Last spring, numerous press conferences, student walkouts and rallies drew thousands of demonstrators to the District and millions to Los Angeles.
“We are making headway,” said Jaime Contreras, chairman of the National Capital Immigration Coalition.
“The problem is not immigrants; the problem is a broken system.”
However, protests earlier this week in Chicago, Phoenix and other large U.S. cities attracted smaller crowds.
Demonstrators yesterday chanted and waved signs reading, “No human being is illegal” and “Immigrant workers sustain the U.S.”
Organizers said about 10,000 people attended the event, but police officials would not give a crowd estimate.
The turnout here and elsewhere will in part help Congress gauge the amount of public support for immigration reform.

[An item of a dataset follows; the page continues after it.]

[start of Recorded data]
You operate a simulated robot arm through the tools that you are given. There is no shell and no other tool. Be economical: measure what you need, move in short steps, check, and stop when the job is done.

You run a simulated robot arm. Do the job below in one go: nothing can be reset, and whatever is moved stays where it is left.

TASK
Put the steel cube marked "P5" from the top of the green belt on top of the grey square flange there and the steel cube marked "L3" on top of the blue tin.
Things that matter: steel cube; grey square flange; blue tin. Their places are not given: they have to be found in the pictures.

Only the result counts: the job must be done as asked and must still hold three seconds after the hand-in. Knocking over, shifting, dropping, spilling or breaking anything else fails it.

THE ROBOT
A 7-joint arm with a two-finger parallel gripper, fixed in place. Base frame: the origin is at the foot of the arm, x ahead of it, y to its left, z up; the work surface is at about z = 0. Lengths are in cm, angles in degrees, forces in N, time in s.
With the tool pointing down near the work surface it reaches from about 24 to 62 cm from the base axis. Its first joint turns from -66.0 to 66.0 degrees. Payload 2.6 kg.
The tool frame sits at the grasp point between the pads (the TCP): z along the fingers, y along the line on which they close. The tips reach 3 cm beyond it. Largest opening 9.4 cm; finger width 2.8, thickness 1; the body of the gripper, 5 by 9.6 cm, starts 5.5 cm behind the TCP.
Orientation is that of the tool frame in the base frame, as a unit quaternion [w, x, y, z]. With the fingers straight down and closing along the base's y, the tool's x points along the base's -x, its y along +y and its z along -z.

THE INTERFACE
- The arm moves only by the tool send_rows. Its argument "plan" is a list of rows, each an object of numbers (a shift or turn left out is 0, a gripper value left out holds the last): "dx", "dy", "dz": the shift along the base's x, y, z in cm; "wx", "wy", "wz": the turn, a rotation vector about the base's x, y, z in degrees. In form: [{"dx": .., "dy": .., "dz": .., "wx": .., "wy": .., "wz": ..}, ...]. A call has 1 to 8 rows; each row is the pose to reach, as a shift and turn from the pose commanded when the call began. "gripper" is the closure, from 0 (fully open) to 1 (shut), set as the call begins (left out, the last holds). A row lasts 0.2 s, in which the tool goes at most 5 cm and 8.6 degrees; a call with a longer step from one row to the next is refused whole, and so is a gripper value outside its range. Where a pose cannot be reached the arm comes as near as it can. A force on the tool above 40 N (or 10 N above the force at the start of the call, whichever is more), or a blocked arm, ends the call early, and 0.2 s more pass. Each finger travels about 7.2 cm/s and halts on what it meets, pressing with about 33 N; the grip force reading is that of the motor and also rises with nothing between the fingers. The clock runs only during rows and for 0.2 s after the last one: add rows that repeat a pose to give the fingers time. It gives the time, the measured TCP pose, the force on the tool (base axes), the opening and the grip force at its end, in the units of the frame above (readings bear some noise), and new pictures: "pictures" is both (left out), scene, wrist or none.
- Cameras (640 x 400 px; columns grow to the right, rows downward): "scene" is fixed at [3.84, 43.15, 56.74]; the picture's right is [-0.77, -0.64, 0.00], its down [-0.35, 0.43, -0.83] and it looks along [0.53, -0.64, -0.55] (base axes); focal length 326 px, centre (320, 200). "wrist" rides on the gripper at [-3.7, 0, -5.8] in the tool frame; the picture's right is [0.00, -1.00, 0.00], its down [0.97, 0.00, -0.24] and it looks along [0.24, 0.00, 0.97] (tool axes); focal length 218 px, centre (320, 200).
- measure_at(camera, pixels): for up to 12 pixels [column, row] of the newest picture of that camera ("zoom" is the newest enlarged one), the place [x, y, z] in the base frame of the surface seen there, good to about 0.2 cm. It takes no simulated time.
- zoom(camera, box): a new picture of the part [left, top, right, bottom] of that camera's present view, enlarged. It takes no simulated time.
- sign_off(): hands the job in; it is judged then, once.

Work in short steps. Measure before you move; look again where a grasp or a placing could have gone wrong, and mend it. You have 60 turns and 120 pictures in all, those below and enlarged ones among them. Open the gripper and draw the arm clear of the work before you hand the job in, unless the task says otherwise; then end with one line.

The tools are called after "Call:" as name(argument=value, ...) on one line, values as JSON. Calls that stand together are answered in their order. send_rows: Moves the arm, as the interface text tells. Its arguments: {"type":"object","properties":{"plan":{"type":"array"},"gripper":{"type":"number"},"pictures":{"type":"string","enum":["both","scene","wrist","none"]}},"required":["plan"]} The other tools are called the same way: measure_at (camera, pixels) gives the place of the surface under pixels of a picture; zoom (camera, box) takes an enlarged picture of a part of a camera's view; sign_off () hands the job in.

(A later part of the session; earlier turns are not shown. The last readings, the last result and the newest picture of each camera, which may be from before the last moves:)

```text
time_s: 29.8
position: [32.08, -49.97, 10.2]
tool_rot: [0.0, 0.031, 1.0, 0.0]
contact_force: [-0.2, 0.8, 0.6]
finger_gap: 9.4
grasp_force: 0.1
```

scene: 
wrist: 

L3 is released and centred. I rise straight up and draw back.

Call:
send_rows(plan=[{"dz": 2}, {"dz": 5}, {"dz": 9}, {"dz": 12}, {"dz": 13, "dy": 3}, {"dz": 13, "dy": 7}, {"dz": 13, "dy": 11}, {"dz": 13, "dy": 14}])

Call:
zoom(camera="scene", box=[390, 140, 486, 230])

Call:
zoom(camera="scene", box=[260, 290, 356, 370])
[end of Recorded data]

Local immigration advocates this summer began voter-registration drives while House Republicans held nationwide hearings asking how the House and Senate can create a compromise bill that deals with enforcement and illegals already in the country.
Senate Majority Leader Bill Frist, Tennessee Republican, said Wednesday that crafting such a bill before the November elections will be “next to impossible.”
Sen. Edward M. Kennedy, Massachusetts Democrat, introduced a bill that called for a path to citizenship for illegal aliens. Although the bill passed in the Senate, it stalled when chamber leaders met to compromise.
Mr. Kennedy promised demonstrators that he will continue to push for immigration reform.
“We will pass a genuinely fair immigration bill that is worthy of America and worthy of the best of the American dream.”
The bill also would increase patrols on the U.S.-Mexico border and add 370 miles of triple-wire fencing along the border.
John Keeley, a spokesman for the Center for Immigration Studies, called the rally a “meaningless assembly” that has served only to “steel the resolve” of House leaders who want to take an enforcement-first approach to illegal immigration.